A burst water main in the West End led to the cancellation of a number of major productions last week. Blood Brothers, Cats, Grease, Show Boat and Smokey Joe's Cafe all drowned when a burst pipe in Russell Square left a large area of central London without water. According to The Stage, staff at the Palace Theatre poured mineral water in the lavatories, and the show - Les Miserables - went on.

Let's stay together

Movie-making brothers Peter and Bobby Farrelly have never been known for their good taste. Their first big hit, Dumb and Dumber, relied on jokes about laxative overdoses and urine-drinking. Their new comedy, There's Something About Mary - currently riding high in the US box-office charts - features Cameron Diaz and Matt Dillon peforming gags about masturbation and dog electrocution (it also stars Lee Evans - see interview, page 4). But they have just announced a new project that may make their previous work seem decorous. It's a comedy about a pair of Siamese twins who move to Hollywood when one of them announces that he wants to be a movie star.
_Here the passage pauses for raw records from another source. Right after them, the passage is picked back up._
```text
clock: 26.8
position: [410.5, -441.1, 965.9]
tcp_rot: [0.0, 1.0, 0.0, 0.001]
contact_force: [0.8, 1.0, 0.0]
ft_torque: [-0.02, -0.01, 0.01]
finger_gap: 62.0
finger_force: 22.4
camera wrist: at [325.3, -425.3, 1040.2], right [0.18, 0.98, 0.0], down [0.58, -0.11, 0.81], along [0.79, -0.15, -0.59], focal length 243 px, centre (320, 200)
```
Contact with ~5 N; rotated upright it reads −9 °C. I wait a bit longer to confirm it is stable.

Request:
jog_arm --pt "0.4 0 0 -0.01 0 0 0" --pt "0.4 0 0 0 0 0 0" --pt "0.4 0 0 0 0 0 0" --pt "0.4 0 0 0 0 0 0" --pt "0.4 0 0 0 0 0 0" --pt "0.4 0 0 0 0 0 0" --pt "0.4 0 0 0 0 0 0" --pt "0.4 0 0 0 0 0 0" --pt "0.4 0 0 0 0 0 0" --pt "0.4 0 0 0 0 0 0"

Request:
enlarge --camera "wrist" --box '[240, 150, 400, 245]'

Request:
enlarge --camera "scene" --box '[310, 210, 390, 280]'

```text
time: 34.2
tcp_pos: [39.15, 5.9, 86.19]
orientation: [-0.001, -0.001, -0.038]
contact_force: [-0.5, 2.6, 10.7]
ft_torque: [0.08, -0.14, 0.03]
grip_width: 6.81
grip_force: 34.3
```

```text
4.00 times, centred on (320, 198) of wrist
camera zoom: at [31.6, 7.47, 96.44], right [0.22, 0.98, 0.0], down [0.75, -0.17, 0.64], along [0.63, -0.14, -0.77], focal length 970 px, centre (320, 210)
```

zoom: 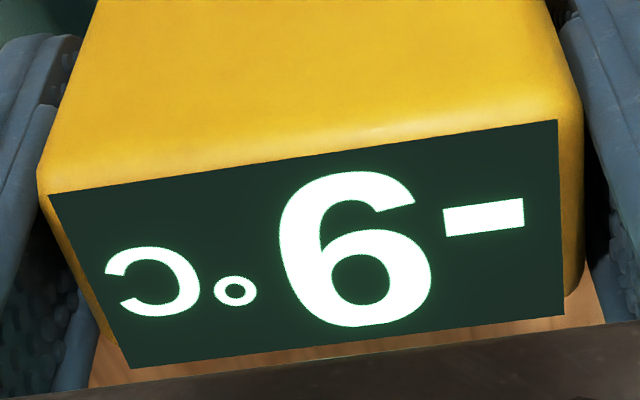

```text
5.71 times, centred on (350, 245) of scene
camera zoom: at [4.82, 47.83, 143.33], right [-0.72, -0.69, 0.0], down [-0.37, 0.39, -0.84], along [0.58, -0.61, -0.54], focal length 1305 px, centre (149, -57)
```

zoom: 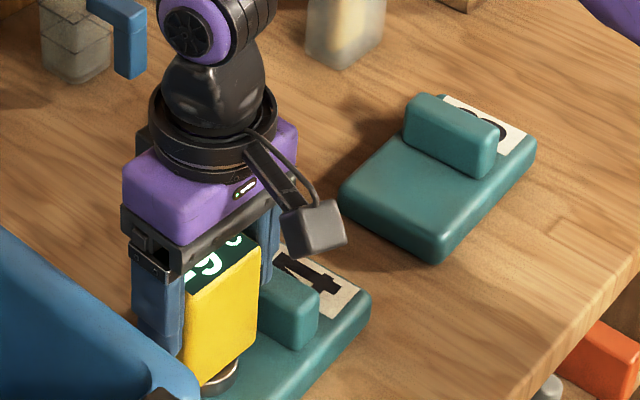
There's no word yet on whether he'll be played by one actor or two, but they do have a title - Stuck on You.

Upstairs, downstairs

The anniversary of the suicide of the former Brazilian President Getulio Vargas, on 24 August 1954, is this year being marked by a play about the events that led to his death. The Shot That Changed History, written by Carlos Eduardo Boraes and Aderbal Freire Filho and staged by the cultural section of Rio de Janeiro, incorporates Vargas's own furniture, including the bed in which he killed himself (since preserved as a museum piece), into its set. During the performance, the audience climbs up and downstairs several times to view the three floors of the presidential palace. Some theatre-goers have been taken ill with vertigo.

The towaway zone

Ray Brown, 26, the traffic warden who had a starring role in BBC1's Clampers, is to host a blind-date show for the channel Gay TV. He is giving up his day job and hopes to establish a full-time career in television. A spokesman for the Gay TV said, "Instead of clamping vehicles, Ray will be clamping hearts together."

The great Swede

The hunt is on in Stockholm's Great Lake for a Swedish "Loch Ness" monster. The creature is said to have inhabited the lake for at least 360 years, and reported sightings have described it alternatively as either a snake or a horse-like creature. Fifteen vessels with researchers, divers, underwater cameras and sonar have set out with the expert help of Adrian Shine, who has hunted for the Loch Ness Monster for 20 years.

Lighting-down time

The first big London lottery-funded arts project to be completed, the Sadler's Wells Theatre, has announced that it will ban smoking in its rebuilt building. Dancers, however, will be allowed to smoke - in a specially designated "sin-bin". Rambert Dance, Britain's foremost contemporary dance company, will be the first to test the new facilities. The new stage provides a performance area bigger than both Covent Garden and the Coliseum.

Look on the Sonny side

A movie about the 1960s singing duo, Sonny and Cher, attracted dozens of hopefuls to Times Square last week. Scores of would-be Chers, in feather boas and tight trousers, and a handful of Sonnys, with droopy moustaches, arrived to audition for the television film, which will be based on the late Sonny Bono's 1991 biography and called And the Beat Goes on: the Sonny and Cher story. Auditions are also being held in Los Angeles and Chicago.

Coming soon to a home near you

Cable and Wireless Communications plc have unveiled an interactive television service to compete with British Interactive Broadcasting. The new service, TV Mall, will be based on Internet technology and aims to provide high- speed retail, 200-channel digital TV, entertainment and information. Cable and Wireless are looking to take a substantial share of this burgeoning market, which is expected to be worth pounds 7 billion by 2008.

Rediscovered masterpiece

An oil painting by the French artist Jacques Joseph Tissot has been recovered by police in Auckland, New Zealand, after it was stolen from the Auckland Art Gallery on 9 August. Its value is estimated at $1m.